DIRECTION
Copy out exactly the lines from the start of the data to the line containing "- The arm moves". Include both.

INFORMATION PROVIDED
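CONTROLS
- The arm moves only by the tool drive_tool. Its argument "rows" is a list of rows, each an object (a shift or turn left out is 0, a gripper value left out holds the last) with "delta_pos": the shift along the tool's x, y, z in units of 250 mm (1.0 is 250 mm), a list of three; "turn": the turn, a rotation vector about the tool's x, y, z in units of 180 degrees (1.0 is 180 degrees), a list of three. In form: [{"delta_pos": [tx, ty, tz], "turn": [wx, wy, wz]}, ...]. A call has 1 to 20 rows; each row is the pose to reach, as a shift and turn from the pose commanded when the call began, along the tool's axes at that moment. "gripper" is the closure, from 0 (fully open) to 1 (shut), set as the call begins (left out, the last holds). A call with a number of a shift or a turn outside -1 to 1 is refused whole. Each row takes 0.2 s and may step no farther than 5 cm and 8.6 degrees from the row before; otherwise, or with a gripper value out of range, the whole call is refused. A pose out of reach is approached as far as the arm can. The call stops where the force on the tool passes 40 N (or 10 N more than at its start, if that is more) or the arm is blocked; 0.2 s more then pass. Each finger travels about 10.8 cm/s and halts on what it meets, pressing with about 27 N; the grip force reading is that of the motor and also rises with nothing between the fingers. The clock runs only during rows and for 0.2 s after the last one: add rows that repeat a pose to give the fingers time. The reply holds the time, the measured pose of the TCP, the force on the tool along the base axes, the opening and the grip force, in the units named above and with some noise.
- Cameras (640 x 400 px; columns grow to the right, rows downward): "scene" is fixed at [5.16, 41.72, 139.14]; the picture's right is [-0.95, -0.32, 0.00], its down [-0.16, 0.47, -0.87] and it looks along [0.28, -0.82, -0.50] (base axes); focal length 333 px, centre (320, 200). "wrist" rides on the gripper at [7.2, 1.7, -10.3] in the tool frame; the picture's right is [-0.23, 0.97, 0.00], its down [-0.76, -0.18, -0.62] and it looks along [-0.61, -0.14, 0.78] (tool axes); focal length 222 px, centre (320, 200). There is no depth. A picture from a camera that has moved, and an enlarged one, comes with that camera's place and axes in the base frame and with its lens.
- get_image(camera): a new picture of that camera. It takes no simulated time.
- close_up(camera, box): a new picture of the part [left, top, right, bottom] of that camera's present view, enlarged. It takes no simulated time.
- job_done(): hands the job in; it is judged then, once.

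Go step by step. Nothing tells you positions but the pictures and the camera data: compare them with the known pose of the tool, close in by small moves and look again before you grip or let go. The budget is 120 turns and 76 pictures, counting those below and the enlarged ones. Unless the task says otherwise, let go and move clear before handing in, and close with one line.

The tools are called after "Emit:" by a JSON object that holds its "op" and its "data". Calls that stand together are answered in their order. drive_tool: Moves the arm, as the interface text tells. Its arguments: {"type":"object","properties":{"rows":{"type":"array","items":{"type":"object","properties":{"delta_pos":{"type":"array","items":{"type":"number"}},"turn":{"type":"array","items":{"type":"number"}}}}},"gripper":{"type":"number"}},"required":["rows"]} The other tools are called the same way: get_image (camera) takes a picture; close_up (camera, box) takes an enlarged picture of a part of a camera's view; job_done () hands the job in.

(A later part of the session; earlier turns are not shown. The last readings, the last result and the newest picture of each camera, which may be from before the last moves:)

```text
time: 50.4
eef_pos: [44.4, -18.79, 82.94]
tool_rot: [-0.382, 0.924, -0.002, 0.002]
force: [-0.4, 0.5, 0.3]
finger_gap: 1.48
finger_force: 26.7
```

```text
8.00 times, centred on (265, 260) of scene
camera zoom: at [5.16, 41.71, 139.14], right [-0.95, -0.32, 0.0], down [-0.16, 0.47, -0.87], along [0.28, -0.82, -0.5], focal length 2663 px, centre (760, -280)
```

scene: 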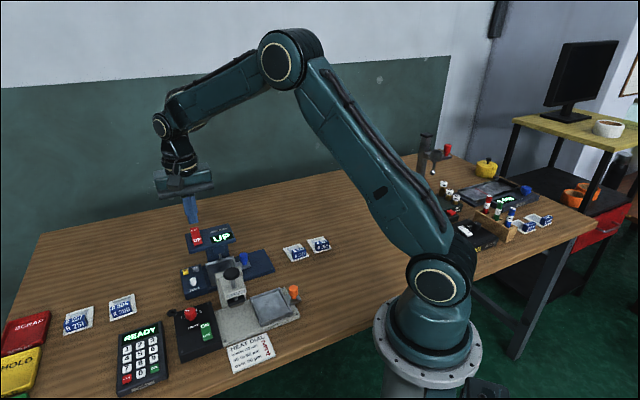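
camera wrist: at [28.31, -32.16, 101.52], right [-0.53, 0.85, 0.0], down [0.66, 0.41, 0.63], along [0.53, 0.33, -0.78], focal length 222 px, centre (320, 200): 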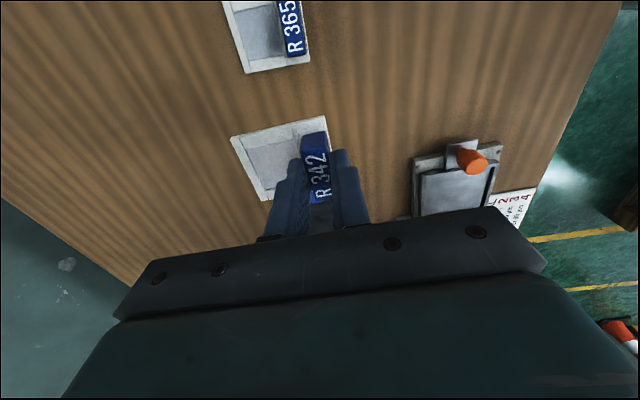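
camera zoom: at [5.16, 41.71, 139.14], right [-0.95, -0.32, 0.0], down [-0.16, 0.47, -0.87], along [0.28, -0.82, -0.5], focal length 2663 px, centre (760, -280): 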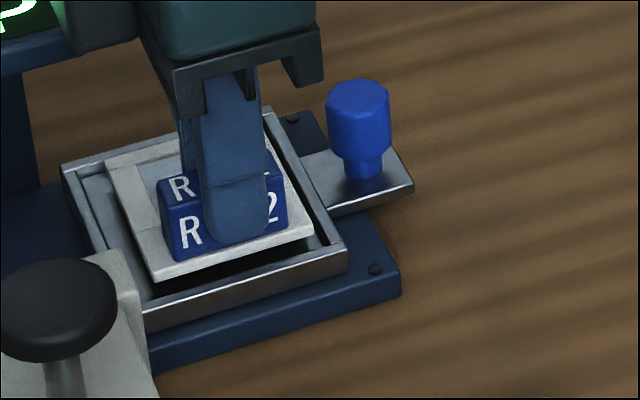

EXPECTED ANSWER
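CONTROLS
- The arm moves only by the tool drive_tool. Its argument "rows" is a list of rows, each an object (a shift or turn left out is 0, a gripper value left out holds the last) with "delta_pos": the shift along the tool's x, y, z in units of 250 mm (1.0 is 250 mm), a list of three; "turn": the turn, a rotation vector about the tool's x, y, z in units of 180 degrees (1.0 is 180 degrees), a list of three. In form: [{"delta_pos": [tx, ty, tz], "turn": [wx, wy, wz]}, ...]. A call has 1 to 20 rows; each row is the pose to reach, as a shift and turn from the pose commanded when the call began, along the tool's axes at that moment. "gripper" is the closure, from 0 (fully open) to 1 (shut), set as the call begins (left out, the last holds). A call with a number of a shift or a turn outside -1 to 1 is refused whole. Each row takes 0.2 s and may step no farther than 5 cm and 8.6 degrees from the row before; otherwise, or with a gripper value out of range, the whole call is refused. A pose out of reach is approached as far as the arm can. The call stops where the force on the tool passes 40 N (or 10 N more than at its start, if that is more) or the arm is blocked; 0.2 s more then pass. Each finger travels about 10.8 cm/s and halts on what it meets, pressing with about 27 N; the grip force reading is that of the motor and also rises with nothing between the fingers. The clock runs only during rows and for 0.2 s after the last one: add rows that repeat a pose to give the fingers time. The reply holds the time, the measured pose of the TCP, the force on the tool along the base axes, the opening and the grip force, in the units named above and with some noise.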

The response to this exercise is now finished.